In order to keep the manufacturing costs low, the rotor may be moulded into it's final shape in one piece, or, if more narrow tolerances are desired, the rotor may be moulded, e.g. by arranging a stack of individually isolated magnetically conductive plates in the mould of an injection moulding machine and, in a first process, moulding the body of the rotor. Subsequently, a part of the short circuit ring may be removed in a second cutting or grinding process. The rotor may e.g. be made from aluminium or compositions of metals e.g. comprising aluminium.
According to a second aspect, the present invention relates to an electrical motor of the kind provided with a stator generating a stray field and inducing an electrical field into conductors of a corresponding rotor, the rotor further comprising a short circuit ring extending axially towards an end part of the rotor characterized in that the short circuit ring is shaped and arranged with respect to the stator so that the intensity of the stray field on the short circuit ring is reduced towards the end part of the rotor.
The electrical motor may preferably be made with a distance between the rotor and the stator which is increased towards the end part of the rotor and, in general, with a rotor with any of the features according to the first aspect of the present invention.
Preferably, the motor is designed as an asynchronous motor or as a line-start motor with a permanent magnet and a squirrel cage rotor.
In a third aspect, the invention relates to the use of a rotor comprising:
a short circuit ring forming an end part of the rotor, said end part having the shape of an annular body with an outer peripheral surface and an inner peripheral surface • coaxially extending around a centre axis, and wherein a first of either the outer peripheral surface or the inner peripheral surface adapted to be closest to the stator of an associated electrical motor slopes in a direction towards the other, second, surface,
for an electrical motor for reducing the eddy-current braking effect caused by the windings of the stator, and in particular caused by the winding overhang, i.e. the part of the windings being closest to the short circuit rings.

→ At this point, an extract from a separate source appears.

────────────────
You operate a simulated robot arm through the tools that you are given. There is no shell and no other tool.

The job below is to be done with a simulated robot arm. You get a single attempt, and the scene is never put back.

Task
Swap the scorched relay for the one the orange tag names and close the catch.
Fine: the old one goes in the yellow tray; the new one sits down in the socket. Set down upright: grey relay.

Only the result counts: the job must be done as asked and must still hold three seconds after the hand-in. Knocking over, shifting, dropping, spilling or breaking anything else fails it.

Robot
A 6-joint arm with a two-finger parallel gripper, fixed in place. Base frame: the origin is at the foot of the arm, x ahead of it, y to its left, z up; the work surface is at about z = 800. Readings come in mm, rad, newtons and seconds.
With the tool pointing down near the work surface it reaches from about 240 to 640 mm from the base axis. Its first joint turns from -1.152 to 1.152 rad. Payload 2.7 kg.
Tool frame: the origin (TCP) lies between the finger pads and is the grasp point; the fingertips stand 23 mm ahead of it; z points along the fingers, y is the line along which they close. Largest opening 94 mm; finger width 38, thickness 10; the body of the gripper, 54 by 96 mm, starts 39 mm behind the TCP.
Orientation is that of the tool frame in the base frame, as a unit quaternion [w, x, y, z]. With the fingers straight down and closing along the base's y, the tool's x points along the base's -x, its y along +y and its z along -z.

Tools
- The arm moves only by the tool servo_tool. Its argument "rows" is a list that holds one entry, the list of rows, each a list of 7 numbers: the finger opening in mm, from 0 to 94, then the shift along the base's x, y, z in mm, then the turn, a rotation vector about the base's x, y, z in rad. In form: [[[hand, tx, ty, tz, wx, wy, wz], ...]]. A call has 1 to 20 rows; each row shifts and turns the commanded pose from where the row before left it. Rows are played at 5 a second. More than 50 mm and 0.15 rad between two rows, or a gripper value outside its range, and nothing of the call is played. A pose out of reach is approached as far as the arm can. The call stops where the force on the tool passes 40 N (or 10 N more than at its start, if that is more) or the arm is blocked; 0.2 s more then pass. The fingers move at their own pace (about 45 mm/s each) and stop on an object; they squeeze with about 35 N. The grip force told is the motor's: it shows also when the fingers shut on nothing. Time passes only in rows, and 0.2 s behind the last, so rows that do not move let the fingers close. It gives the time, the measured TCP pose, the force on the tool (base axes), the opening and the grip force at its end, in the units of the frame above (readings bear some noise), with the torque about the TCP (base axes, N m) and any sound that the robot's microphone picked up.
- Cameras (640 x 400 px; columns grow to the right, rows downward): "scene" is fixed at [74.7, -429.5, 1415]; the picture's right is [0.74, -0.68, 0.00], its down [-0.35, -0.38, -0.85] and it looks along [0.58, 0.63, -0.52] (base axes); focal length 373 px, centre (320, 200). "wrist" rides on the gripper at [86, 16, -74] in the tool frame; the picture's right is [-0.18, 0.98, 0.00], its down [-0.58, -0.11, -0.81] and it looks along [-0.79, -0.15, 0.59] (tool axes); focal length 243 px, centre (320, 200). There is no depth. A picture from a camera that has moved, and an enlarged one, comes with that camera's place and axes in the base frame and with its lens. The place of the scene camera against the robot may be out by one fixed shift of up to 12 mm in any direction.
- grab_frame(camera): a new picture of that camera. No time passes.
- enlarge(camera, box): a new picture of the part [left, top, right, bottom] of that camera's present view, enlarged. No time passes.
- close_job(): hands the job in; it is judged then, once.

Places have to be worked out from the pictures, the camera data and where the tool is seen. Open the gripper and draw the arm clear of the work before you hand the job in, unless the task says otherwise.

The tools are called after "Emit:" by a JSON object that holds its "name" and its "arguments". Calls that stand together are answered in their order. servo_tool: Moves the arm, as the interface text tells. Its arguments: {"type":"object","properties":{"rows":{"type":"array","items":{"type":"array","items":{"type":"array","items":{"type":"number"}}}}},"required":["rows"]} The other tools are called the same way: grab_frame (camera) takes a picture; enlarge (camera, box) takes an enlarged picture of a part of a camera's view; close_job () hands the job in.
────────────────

The third aspect of the invention could be combined with any of the features described in connection with the first aspect.
Detailed description of the invention
In the following, a preferred embodiment of the invention will be described in further details with reference to the drawing in which:
Fig. 1 shows a cross sectional view of a rotor according to the present invention arranged as an internal rotor in an electrical motor,
Fig. 2 shows a cross sectional view of a rotor according to the present invention arranged as an external rotor in an electrical motor,
Fig. 3 shows a cross sectional view of a rotor forming a part of a compressor unit for a refrigeration system,
Fig. 4 shows cross sectional views of different bevelled end parts of the short circuit ring of the rotor according to the present invention, and
Fig. 5 shows a cross sectional view of an alternative cross sectional shape of a short circuit ring.
Fig. 6 shows a diagram which shows the efficiency of a motor with a rotor according to the invention relative to the efficiency of a motor with a standard rotor of the kind known in the art.
Fig. 1 shows a squirrel cage rotor 1 having a plurality of conductors fastened to or moulded into channels of a rotor core 2 and connected in each of the axially disposed ends to a short circuit ring 3, 7. The short circuit ring is annular with an inner peripheral surface 4 and an outer peripheral surface 5. The rotor can be arranged either internally inside or externally outside a tubular stator (not shown in Fig. 1) so that one of either the internal surface 4 or the external surface 5 becomes the one of the surfaces of the annular body being closest to the stator. In Fig. 1, the external surface 5 is adapted to be closest to a stator. The external surface is curved to increase the efficiency of the motor. The angle of a tangent to the curved surface has a numerical value which is larger than the corresponding angle of the internal surface 4 to the centre axis 6. In a cross sectional view, the internal and external surfaces are bevelled linearly towards each other. Fig. 4, however, shows three different cross sectional views of a short circuit ring, wherein the first surface is stepped or concave. The rotor core 2 of Fig. 1 is laminated from a plurality of sheets of a magnetically conductive material. Each of the layers is isolated from adjacent layers, e.g. by coating the sheets with a varnish or by inserting sheets of an isolating paper between the layers. As shown in Fig. 1, the short circuit ring 3 is different from the short circuit ring 7.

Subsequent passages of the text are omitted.